A person can see clearly up close but cannot focus on objects beyond \(75.0 \mathrm{~cm}\). She opts for contact lenses to correct her vision. (a) Is she nearsighted or farsighted? (b) What type of lens (converging or diverging) is needed to correct her vision? (c) What focal length contact lens is needed, and what is its power in diopters?

Short Answer

Expert verified
(a) Nearsighted, (b) Diverging lens, (c) Focal length: -0.75 m, Power: -1.33 D.

Step by step solution

01

Identify Vision Problem

She can see clearly up close but not beyond 75.0 cm. This means she is nearsighted (myopic). In myopia, distant objects are not clear.
02

Determine Lens Type

Nearsightedness is corrected with diverging (concave) lenses.
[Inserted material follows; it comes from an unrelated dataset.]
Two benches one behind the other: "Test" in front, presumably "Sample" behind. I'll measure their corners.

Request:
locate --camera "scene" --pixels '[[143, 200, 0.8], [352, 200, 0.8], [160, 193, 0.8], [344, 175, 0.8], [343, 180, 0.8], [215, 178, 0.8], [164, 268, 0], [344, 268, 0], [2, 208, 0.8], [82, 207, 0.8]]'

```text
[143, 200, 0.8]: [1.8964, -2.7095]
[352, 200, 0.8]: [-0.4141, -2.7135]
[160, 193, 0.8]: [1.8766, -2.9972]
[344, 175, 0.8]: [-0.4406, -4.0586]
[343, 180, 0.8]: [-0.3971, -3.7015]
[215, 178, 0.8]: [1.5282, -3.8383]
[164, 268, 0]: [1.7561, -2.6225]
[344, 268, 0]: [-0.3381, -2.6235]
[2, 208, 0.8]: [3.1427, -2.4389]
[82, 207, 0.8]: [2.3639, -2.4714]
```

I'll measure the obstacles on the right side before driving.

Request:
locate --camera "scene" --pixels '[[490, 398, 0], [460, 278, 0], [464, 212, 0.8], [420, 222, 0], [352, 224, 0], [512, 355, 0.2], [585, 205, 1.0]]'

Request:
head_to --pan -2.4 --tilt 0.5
These lenses help focus distant objects on the retina by diverging the light before it enters the eye.
03

Convert Distance to Meters

The farthest distance the person can see clearly is given. Convert this from centimeters to meters: \(75.0\, \text{cm} = 0.75\, \text{m}\).
04

Use Lens Formula

Apply the lens formula to find the focal length \( f \) of the contact lens.\[ \frac{1}{f} = \frac{1}{d_o} + \frac{1}{d_i} \]For corrective lenses, \(d_o\) (object distance) is infinity (a hypothetical very far object) \((\infty)\) and \(d_i\) (image distance) is -0.75\, \text{m} (the image should appear at the far point).
05

Calculate Focal Length

Based on the above, substitute \( \infty \) for \( d_o \) and \(-0.75\, \text{m}\) for \( d_i \):\[ \frac{1}{f} = \frac{1}{\infty} + \left (-\frac{1}{0.75} \right ) \]\[ \frac{1}{f} = 0 - \frac{1}{0.75} \approx -1.33 \]\[ f = -0.75 \text{ m} \]
06

Calculate Lens Power

Power \( P \) of a lens in diopters is defined as the reciprocal of the focal length in meters:\[ P = \frac{1}{f} \]\[ P = -1.33 \text{ D} \]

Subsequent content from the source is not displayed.